■ **Given request**:
From the data that follows, report how many lines hold the string "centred", giving only the number.

BEGIN

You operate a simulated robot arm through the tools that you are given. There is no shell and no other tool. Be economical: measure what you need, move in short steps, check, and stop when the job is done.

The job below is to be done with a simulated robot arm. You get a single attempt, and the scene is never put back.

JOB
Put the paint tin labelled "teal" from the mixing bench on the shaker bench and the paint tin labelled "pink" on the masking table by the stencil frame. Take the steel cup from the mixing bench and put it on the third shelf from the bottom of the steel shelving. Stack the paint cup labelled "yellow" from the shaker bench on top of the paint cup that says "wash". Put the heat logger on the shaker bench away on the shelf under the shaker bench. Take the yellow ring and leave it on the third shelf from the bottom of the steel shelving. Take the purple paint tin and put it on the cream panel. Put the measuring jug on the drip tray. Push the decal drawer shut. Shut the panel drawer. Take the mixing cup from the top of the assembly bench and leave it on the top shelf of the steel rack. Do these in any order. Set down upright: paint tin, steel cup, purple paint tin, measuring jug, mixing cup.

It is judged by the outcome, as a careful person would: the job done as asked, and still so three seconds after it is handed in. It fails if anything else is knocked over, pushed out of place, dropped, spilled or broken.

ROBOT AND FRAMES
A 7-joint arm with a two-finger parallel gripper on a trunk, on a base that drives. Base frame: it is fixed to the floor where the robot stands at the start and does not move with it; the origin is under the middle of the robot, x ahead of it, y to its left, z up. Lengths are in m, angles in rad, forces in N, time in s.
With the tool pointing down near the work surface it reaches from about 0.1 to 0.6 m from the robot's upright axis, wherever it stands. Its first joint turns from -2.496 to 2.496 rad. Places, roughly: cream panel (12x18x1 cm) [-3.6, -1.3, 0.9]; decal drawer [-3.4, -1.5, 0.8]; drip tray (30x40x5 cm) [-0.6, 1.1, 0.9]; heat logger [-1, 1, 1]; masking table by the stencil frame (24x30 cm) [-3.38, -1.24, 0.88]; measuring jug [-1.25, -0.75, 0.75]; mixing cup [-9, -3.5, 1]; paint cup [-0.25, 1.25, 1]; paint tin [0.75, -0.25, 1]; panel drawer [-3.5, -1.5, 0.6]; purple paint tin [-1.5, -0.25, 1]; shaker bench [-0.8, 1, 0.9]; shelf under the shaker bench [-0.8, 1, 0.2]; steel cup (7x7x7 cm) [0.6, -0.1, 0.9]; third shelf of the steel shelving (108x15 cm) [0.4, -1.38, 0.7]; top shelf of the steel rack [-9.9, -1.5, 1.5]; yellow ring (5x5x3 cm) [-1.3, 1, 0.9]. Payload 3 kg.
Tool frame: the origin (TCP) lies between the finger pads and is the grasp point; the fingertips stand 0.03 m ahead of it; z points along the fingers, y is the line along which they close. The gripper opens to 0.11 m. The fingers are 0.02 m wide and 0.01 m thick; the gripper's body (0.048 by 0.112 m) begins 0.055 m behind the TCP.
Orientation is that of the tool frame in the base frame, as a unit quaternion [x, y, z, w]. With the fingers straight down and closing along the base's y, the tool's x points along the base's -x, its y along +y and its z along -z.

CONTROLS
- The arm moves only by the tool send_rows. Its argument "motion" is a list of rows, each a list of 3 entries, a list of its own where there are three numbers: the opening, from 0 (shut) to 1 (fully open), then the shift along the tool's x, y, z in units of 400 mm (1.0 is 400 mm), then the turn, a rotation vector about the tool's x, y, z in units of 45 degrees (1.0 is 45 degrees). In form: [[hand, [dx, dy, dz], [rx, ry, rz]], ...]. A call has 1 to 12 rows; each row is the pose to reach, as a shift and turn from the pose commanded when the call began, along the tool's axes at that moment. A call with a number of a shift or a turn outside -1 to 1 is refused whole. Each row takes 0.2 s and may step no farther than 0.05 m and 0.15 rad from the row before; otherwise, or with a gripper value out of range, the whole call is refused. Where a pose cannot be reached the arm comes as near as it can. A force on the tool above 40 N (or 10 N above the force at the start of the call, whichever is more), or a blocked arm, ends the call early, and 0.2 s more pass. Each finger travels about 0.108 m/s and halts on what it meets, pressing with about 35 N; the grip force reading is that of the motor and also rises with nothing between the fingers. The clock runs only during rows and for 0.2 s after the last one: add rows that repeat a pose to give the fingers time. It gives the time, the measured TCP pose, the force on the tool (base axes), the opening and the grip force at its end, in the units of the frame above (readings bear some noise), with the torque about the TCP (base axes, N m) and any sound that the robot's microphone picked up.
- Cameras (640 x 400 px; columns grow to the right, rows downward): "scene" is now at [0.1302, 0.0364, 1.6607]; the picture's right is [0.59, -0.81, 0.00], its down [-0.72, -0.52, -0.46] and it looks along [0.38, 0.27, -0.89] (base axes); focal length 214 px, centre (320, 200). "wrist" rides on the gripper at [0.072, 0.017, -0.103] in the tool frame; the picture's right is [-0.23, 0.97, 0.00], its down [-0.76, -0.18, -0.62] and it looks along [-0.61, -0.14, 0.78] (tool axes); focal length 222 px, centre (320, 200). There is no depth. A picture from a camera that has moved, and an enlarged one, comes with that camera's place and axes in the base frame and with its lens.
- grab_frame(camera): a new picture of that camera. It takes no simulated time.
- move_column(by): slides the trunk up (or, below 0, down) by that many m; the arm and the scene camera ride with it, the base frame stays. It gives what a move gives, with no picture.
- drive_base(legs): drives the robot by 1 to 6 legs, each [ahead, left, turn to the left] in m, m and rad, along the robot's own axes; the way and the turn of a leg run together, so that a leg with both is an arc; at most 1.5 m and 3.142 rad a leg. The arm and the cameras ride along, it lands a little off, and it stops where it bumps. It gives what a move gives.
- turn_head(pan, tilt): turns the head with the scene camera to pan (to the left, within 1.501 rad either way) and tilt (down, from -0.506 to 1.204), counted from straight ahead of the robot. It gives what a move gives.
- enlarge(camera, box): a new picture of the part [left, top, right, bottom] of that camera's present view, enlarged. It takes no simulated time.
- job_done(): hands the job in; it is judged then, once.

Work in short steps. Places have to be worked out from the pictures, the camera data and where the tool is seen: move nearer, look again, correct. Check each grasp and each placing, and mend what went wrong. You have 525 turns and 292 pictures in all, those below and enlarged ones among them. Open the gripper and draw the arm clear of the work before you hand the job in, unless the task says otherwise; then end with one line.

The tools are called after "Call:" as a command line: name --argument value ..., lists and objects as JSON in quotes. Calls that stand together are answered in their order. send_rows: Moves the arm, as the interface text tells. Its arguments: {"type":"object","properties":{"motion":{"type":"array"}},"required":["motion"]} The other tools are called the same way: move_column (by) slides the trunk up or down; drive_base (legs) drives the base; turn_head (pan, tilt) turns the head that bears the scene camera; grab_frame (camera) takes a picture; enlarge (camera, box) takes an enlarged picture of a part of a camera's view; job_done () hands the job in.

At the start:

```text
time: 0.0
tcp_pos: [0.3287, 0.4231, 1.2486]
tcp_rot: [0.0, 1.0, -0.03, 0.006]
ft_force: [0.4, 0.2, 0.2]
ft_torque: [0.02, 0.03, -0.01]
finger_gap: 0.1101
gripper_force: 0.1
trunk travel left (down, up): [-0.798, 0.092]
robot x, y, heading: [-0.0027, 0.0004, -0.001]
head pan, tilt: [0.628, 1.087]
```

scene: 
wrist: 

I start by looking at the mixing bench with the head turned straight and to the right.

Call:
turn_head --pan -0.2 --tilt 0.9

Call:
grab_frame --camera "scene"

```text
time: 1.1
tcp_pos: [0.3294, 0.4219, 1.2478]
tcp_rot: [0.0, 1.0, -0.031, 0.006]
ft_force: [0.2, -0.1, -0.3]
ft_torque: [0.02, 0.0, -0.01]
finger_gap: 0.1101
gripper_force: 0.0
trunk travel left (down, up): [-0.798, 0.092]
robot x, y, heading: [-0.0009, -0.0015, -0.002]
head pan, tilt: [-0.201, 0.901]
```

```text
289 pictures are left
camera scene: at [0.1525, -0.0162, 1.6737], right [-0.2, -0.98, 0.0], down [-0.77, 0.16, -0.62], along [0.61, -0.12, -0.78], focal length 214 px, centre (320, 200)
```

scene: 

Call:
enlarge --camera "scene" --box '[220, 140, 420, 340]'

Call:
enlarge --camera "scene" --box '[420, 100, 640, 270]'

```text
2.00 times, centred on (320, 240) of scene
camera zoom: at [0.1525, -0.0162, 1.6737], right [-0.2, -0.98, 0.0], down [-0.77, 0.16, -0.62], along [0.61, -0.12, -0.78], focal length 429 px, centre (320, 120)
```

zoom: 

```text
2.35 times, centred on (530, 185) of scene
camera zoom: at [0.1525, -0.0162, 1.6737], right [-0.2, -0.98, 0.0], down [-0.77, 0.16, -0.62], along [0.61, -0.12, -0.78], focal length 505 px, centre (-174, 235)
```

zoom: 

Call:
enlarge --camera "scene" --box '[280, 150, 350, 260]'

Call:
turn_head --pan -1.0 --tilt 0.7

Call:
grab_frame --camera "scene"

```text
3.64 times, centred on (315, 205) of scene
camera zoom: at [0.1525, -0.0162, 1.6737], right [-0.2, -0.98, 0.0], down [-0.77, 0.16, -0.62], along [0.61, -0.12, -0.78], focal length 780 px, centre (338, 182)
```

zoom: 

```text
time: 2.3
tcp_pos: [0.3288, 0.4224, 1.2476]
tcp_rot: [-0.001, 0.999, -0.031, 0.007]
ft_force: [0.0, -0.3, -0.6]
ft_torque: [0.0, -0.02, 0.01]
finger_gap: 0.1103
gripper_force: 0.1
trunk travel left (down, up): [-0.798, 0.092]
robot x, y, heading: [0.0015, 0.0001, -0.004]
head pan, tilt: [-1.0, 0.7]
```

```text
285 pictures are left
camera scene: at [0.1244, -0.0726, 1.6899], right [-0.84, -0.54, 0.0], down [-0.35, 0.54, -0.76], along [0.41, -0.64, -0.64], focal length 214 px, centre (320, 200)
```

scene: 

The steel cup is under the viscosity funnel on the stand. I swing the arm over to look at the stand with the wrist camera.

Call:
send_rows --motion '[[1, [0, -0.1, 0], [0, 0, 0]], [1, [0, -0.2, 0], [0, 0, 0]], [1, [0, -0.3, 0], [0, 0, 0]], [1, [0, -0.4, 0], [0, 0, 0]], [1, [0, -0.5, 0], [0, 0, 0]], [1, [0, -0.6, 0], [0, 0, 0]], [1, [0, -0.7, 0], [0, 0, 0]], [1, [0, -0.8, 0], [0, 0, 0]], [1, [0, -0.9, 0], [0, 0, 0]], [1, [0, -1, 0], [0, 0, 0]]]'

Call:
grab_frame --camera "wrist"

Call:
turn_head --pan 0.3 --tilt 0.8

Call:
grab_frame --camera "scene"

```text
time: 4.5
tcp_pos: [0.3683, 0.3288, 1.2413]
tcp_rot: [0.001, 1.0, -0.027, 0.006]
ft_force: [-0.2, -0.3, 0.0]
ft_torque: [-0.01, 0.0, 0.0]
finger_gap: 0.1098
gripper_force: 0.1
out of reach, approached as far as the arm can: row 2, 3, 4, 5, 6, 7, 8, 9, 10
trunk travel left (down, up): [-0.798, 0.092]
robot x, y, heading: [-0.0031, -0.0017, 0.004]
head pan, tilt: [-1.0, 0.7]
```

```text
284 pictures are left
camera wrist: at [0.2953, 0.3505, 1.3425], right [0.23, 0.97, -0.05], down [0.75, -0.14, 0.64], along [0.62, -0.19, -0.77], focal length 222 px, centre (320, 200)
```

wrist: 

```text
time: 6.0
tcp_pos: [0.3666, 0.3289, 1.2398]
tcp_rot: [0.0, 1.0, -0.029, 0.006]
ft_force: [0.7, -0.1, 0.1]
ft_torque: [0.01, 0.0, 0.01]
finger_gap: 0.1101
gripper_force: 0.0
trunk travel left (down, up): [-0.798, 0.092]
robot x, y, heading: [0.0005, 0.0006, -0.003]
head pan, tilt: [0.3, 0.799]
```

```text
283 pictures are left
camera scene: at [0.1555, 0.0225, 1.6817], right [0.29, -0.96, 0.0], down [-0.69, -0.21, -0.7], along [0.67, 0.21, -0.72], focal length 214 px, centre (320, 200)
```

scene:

END

■ **Written response**:
3